The severity of the resulting error depends on several factors: the amplitude of the reflected signal relative to the direct signal, the additional path length (delay) of the reflected signal, and the phase relationship between the direct and reflected signals when they combine at the antenna. Reflected signals that are in-phase with the direct signal cause constructive interference, distorting the correlation peak in one direction. Out-of-phase reflections cause destructive interference, shifting it in the other direction.
Reflective Surfaces
Not all surfaces reflect GNSS signals equally. The smoothness, conductivity, and geometry of a surface determine the strength and character of the reflected signal:
- Metal structures (aluminium, steel): The strongest reflectors. Metal produces high-amplitude specular reflections capable of introducing large multipath errors. Controlled experiments confirm that aluminium causes the highest multipath levels among common building materials.
- Glass facades: Modern buildings with large glass surfaces are nearly as reflective as metal at GNSS signal wavelengths. Glass-curtain-wall buildings create consistent, strong reflections that persist as a receiver moves along an adjacent street.
- Water surfaces: Calm water is an excellent specular reflector. Near rivers, lakes, harbours, and coastal areas, water-surface reflections produce strong, stable multipath signals. This effect is well-documented in marine applications where docking at low speed makes multipath errors particularly persistent.
- Concrete and masonry: Less reflective than metal or glass, but still capable of producing significant multipath in close proximity. Diffuse rather than specular reflections are more common.
- Vegetation: Trees and shrubs produce diffuse, irregular reflections. The effect changes dynamically as wind moves branches, producing time-varying multipath that resembles noise rather than a systematic bias.
Code Phase (Pseudorange) Impact
Pseudorange measurements are derived from code-phase tracking - the alignment of the receiver's locally-generated code replica with the received signal. The receiver uses the early-minus-late discriminator in a Delay Lock Loop (DLL) to maintain this alignment. When a reflected signal is superimposed on the direct signal, the composite correlation function is distorted, and the DLL locks to a shifted version of the true peak. The result is a pseudorange error - a systematic bias in the measured range to the satellite.

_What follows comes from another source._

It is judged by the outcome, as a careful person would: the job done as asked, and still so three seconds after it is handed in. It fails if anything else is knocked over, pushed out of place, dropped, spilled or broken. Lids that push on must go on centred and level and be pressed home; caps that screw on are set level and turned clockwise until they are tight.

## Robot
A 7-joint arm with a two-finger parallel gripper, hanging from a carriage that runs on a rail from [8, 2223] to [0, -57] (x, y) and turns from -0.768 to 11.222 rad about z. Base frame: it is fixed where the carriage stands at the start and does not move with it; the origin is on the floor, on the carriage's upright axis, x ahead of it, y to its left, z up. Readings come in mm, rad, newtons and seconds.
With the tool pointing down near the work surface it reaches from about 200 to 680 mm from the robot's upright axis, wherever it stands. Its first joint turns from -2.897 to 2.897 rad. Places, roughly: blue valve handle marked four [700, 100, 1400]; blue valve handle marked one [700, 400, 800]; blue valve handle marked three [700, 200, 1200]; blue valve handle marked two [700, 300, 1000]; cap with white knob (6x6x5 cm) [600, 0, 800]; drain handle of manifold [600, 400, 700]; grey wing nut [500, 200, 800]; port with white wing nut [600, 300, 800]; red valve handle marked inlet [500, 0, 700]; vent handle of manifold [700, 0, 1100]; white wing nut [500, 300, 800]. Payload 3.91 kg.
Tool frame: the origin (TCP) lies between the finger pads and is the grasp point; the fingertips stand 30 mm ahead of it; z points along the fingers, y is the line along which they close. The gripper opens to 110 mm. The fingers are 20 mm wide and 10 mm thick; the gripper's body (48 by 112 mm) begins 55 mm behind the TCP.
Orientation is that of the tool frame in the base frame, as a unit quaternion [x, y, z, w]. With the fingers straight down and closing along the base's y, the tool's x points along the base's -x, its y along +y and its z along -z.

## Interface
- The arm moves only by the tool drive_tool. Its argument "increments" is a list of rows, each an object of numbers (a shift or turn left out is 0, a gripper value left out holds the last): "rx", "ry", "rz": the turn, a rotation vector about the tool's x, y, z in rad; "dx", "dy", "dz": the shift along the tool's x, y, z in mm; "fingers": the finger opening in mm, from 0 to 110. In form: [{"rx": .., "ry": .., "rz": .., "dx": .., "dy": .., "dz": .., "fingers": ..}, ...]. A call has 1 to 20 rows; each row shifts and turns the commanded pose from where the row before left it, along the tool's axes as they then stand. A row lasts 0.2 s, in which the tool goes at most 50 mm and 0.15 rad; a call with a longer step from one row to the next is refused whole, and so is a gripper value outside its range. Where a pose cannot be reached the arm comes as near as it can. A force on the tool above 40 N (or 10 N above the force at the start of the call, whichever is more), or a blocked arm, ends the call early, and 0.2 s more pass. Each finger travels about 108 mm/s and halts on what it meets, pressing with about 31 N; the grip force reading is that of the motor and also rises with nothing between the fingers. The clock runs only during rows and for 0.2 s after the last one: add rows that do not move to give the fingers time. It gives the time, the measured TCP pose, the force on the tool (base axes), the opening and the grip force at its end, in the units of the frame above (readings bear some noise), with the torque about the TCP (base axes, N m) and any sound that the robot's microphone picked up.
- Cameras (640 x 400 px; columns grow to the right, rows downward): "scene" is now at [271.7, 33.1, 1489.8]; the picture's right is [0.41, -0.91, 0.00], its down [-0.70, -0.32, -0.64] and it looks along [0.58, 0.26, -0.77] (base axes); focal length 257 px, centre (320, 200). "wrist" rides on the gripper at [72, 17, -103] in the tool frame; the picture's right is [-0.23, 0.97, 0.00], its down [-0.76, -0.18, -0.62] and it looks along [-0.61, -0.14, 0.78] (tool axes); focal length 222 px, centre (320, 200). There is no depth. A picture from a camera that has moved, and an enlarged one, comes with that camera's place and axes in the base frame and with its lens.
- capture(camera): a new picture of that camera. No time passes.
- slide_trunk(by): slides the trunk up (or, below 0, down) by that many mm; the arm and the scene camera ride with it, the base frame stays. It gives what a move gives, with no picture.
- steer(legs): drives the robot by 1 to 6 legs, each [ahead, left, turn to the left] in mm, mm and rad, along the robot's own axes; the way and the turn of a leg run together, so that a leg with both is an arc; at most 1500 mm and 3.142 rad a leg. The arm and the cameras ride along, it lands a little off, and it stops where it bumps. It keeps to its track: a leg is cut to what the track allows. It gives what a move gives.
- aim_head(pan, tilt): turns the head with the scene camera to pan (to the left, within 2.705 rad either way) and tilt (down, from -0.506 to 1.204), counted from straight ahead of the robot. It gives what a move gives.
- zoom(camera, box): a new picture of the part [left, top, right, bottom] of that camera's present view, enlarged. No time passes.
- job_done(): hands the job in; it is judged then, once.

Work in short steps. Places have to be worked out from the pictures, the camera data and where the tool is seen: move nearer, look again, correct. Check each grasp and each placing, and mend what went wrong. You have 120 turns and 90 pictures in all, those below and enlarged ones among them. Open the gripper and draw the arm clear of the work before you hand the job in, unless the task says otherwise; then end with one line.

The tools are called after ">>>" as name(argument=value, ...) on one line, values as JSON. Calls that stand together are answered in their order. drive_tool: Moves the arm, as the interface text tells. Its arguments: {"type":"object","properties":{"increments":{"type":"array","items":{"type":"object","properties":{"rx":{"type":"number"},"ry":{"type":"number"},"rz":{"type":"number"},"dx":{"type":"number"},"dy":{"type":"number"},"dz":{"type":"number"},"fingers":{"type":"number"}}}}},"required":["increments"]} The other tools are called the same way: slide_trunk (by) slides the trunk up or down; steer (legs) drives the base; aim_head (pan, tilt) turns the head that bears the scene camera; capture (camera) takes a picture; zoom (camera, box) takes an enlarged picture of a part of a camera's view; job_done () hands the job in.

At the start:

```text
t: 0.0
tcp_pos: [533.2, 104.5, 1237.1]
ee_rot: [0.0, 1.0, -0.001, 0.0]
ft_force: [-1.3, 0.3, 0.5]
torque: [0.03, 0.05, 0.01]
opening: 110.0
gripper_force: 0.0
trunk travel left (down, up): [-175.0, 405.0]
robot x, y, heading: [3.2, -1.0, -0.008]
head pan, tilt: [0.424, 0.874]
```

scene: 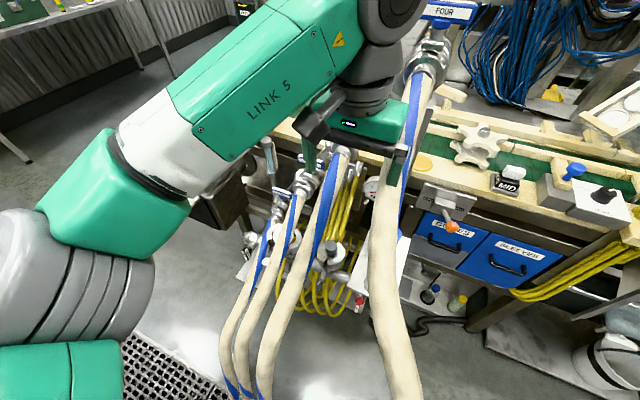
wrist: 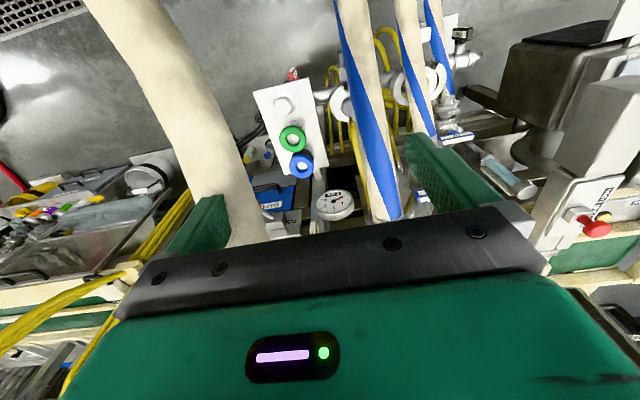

Code multipath errors can range from a few centimetres to several metres depending on the reflection delay and amplitude. In urban environments, multiple simultaneous reflections from different surfaces compound these errors, producing position errors of several metres or more that fluctuate as the receiver moves or as satellite geometry changes.
Carrier Phase Impact
Carrier-phase tracking uses a Phase Lock Loop (PLL) to measure the fractional and integer cycle count of the carrier wave from each satellite. The maximum carrier-phase error due to a single reflected signal is limited to a quarter of the carrier wavelength - approximately 4.8 cm on GPS L1. This is substantially smaller than the corresponding code multipath error, which explains why carrier-phase measurements form the foundation of high-precision techniques such as RTK and PPP.
However, carrier-phase multipath is harder to mitigate. When the reflected signal is strong enough, it can cause the PLL to slip cycles - an event known as a cycle slip - which immediately invalidates ambiguity resolution and forces re-initialisation of RTK solutions. Even without cycle slips, persistent carrier-phase biases introduce sub-centimetre to centimetre-level systematic errors that are difficult to separate from genuine signal variation.
Phase Distortion and Polarisation
GNSS satellites transmit right-hand circularly polarised (RHCP) signals. When a signal reflects off a surface, the polarisation is reversed - the reflected signal becomes left-hand circularly polarised (LHCP). High-quality GNSS antennas are designed to have significantly greater sensitivity to RHCP signals than LHCP signals, providing an inherent degree of multipath rejection. Choke ring antennas and ground planes extend this rejection to signals arriving from low elevation angles, which are the most susceptible to ground-bounce multipath. However, no antenna design can eliminate all multipath in a dense urban or industrial environment.
Detection and Mitigation
Multipath is notoriously difficult to detect from within the receiver, because a distorted correlation function looks identical to a valid one to standard tracking algorithms. Indicators that suggest multipath is active include elevated code-minus-carrier divergence, unusual C/Nâ‚€ fluctuation patterns, and residuals in the navigation solution that are inconsistent with expected noise levels. Mitigation strategies include:
- Elevation masking to exclude low-angle signals most prone to ground reflection
- Narrow correlator spacing in the DLL to reduce the correlation function peak distortion
- Multipath estimating delay lock loops (MEDLL) and similar advanced correlator designs
- Sidereal filtering for static applications, exploiting the near-repetitive nature of multipath from fixed reflectors
- Antenna selection - choke rings, ground planes, and controlled radiation pattern antennas (CRPAs)
Despite decades of research, multipath remains the dominant unmitigated error source in urban and semi-urban GNSS deployments. It is the primary reason why raw GNSS accuracy in cities falls well short of open-sky specifications.